▶ **Given instruction**: Reproduce exactly the lines from the one containing "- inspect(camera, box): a" through the end of the listing, minus the pictures.

▶ **Dataset content**:

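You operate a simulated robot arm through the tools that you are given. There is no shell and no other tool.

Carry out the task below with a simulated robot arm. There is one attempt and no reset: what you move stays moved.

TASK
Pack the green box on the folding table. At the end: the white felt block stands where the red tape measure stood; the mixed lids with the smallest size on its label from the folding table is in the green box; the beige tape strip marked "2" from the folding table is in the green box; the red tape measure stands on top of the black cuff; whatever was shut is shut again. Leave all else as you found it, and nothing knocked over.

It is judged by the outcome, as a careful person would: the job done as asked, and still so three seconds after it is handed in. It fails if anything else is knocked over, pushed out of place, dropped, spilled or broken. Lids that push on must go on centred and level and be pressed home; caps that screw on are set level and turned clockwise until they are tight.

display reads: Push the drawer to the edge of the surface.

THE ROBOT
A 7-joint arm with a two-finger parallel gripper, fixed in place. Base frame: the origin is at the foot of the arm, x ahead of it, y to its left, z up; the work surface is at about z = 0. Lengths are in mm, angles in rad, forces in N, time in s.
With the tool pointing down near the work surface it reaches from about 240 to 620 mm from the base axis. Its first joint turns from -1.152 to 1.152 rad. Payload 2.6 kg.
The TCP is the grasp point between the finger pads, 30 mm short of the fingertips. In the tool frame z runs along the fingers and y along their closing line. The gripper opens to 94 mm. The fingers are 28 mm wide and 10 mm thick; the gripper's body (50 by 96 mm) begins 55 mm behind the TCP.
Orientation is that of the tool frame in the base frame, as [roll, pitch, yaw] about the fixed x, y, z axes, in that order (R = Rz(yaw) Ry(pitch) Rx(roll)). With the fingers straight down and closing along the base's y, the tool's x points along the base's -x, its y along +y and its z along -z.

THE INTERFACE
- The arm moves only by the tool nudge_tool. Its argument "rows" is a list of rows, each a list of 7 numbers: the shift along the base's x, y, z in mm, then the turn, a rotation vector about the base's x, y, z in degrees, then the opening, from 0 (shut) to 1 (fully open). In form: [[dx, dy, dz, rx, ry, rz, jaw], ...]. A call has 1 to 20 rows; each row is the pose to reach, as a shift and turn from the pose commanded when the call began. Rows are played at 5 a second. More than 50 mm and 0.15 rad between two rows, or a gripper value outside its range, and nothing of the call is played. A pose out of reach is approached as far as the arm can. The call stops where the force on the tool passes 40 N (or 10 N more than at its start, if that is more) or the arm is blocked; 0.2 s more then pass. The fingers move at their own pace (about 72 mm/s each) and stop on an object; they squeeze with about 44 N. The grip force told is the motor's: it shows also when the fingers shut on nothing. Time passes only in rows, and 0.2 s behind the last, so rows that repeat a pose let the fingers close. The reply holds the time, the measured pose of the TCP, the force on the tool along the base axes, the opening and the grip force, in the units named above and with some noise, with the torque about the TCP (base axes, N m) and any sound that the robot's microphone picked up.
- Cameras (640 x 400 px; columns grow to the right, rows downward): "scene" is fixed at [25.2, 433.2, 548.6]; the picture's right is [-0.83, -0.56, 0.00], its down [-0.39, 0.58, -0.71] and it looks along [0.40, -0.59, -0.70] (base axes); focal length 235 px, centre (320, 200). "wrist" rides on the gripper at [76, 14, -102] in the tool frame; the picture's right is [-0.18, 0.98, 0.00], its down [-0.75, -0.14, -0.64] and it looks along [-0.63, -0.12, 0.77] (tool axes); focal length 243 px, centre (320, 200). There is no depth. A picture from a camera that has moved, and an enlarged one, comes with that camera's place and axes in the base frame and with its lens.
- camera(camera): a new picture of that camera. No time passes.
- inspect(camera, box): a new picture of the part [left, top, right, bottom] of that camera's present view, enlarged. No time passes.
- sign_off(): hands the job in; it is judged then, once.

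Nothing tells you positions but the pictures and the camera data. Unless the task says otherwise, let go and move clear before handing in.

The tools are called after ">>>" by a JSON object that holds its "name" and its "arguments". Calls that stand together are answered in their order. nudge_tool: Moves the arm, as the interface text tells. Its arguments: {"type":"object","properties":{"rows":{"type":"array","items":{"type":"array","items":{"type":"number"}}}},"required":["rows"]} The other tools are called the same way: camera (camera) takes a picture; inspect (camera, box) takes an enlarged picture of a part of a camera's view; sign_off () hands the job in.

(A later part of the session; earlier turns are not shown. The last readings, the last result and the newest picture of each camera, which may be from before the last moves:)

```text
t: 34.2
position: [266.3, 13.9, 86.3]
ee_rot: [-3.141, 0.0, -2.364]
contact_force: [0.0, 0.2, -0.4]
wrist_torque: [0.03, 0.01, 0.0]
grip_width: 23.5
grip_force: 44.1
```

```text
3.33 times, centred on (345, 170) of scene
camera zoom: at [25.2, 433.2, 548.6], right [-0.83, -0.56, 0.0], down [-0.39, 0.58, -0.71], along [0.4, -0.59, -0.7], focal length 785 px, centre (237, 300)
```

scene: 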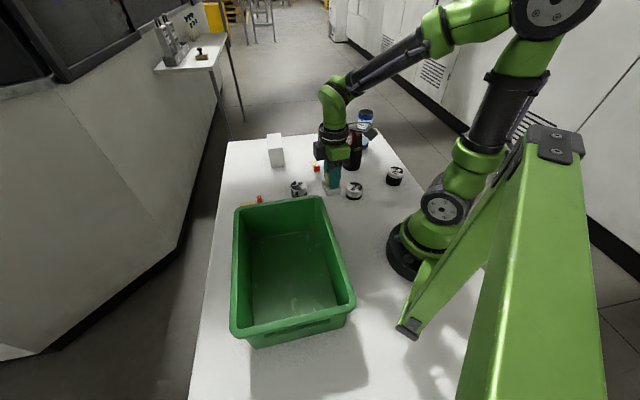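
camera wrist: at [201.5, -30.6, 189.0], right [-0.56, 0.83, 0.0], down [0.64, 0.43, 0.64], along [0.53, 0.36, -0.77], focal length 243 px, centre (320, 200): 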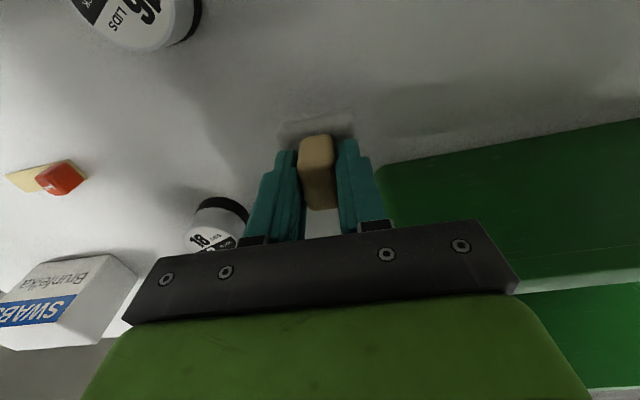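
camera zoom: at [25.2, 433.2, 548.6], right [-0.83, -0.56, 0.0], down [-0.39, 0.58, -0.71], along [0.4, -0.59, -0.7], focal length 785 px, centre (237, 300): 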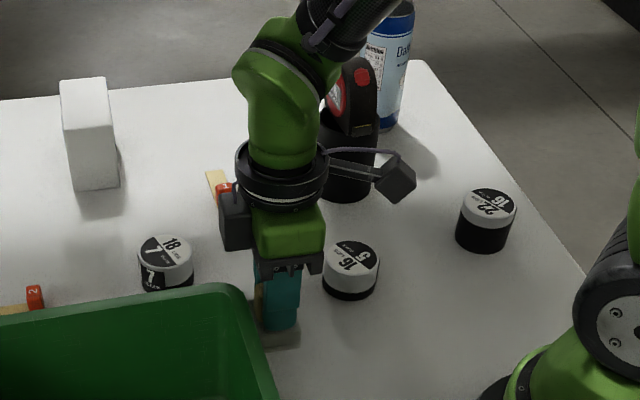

▶ **Response**:
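- inspect(camera, box): a new picture of the part [left, top, right, bottom] of that camera's present view, enlarged. No time passes.
- sign_off(): hands the job in; it is judged then, once.

Nothing tells you positions but the pictures and the camera data. Unless the task says otherwise, let go and move clear before handing in.

The tools are called after ">>>" by a JSON object that holds its "name" and its "arguments". Calls that stand together are answered in their order. nudge_tool: Moves the arm, as the interface text tells. Its arguments: {"type":"object","properties":{"rows":{"type":"array","items":{"type":"array","items":{"type":"number"}}}},"required":["rows"]} The other tools are called the same way: camera (camera) takes a picture; inspect (camera, box) takes an enlarged picture of a part of a camera's view; sign_off () hands the job in.

(A later part of the session; earlier turns are not shown. The last readings, the last result and the newest picture of each camera, which may be from before the last moves:)

```text
t: 34.2
position: [266.3, 13.9, 86.3]
ee_rot: [-3.141, 0.0, -2.364]
contact_force: [0.0, 0.2, -0.4]
wrist_torque: [0.03, 0.01, 0.0]
grip_width: 23.5
grip_force: 44.1
```

```text
3.33 times, centred on (345, 170) of scene
camera zoom: at [25.2, 433.2, 548.6], right [-0.83, -0.56, 0.0], down [-0.39, 0.58, -0.71], along [0.4, -0.59, -0.7], focal length 785 px, centre (237, 300)
```

scene: 
camera wrist: at [201.5, -30.6, 189.0], right [-0.56, 0.83, 0.0], down [0.64, 0.43, 0.64], along [0.53, 0.36, -0.77], focal length 243 px, centre (320, 200): 
camera zoom: at [25.2, 433.2, 548.6], right [-0.83, -0.56, 0.0], down [-0.39, 0.58, -0.71], along [0.4, -0.59, -0.7], focal length 785 px, centre (237, 300): 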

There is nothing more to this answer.